> **Data excerpt**:
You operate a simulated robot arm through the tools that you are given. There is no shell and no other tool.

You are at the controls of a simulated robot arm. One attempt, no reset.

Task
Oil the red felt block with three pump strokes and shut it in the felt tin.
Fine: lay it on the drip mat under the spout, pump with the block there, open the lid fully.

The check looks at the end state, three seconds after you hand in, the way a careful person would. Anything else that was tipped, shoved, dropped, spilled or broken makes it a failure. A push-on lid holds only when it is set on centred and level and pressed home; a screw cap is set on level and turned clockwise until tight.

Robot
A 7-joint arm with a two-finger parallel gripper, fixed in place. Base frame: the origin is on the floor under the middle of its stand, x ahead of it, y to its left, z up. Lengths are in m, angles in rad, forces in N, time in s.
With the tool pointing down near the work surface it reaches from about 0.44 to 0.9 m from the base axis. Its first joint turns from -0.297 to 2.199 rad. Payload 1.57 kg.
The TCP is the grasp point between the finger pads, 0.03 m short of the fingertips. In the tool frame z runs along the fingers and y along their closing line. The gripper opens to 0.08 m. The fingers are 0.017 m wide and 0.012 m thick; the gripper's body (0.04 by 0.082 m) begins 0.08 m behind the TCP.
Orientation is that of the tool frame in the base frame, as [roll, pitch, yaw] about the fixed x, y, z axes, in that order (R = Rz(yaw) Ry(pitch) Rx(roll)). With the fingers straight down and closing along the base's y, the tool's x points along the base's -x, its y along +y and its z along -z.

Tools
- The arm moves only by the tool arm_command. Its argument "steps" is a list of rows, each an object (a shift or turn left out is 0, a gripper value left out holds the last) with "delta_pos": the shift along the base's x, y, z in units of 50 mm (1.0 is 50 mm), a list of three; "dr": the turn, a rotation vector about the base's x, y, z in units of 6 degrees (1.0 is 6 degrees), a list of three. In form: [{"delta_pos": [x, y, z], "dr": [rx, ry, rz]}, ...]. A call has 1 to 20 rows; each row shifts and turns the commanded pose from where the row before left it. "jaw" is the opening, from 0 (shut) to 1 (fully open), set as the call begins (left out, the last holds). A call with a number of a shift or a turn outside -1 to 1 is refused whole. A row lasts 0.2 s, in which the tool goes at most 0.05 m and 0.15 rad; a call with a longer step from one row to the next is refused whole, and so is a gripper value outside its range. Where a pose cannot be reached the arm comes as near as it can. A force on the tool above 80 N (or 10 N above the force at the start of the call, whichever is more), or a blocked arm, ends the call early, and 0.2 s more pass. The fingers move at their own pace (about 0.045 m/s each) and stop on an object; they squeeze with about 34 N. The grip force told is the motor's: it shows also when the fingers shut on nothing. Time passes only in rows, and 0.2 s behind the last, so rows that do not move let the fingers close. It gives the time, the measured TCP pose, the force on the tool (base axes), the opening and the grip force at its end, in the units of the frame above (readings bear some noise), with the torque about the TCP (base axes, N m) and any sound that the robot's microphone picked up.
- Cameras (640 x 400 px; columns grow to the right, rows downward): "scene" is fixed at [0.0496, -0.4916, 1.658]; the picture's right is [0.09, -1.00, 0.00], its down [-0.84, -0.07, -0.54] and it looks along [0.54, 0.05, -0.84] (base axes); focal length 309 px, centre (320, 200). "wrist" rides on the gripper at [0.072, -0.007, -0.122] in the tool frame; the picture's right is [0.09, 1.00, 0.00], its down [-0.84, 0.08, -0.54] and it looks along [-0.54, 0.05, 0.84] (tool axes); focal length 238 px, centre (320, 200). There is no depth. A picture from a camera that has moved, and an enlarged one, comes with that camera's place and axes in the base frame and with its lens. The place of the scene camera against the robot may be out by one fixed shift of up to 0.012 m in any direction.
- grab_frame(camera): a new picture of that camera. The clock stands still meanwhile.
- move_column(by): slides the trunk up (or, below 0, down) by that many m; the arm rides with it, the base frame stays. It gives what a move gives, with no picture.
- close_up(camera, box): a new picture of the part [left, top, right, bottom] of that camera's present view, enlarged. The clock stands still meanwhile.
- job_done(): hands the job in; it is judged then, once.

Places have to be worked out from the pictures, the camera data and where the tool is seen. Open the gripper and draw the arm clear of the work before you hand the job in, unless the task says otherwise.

> **Requirements**: Pick out the lines above containing the word "enlarged", then copy them.

> **Answer to this exercise**:
- Cameras (640 x 400 px; columns grow to the right, rows downward): "scene" is fixed at [0.0496, -0.4916, 1.658]; the picture's right is [0.09, -1.00, 0.00], its down [-0.84, -0.07, -0.54] and it looks along [0.54, 0.05, -0.84] (base axes); focal length 309 px, centre (320, 200). "wrist" rides on the gripper at [0.072, -0.007, -0.122] in the tool frame; the picture's right is [0.09, 1.00, 0.00], its down [-0.84, 0.08, -0.54] and it looks along [-0.54, 0.05, 0.84] (tool axes); focal length 238 px, centre (320, 200). There is no depth. A picture from a camera that has moved, and an enlarged one, comes with that camera's place and axes in the base frame and with its lens. The place of the scene camera against the robot may be out by one fixed shift of up to 0.012 m in any direction.
- close_up(camera, box): a new picture of the part [left, top, right, bottom] of that camera's present view, enlarged. The clock stands still meanwhile.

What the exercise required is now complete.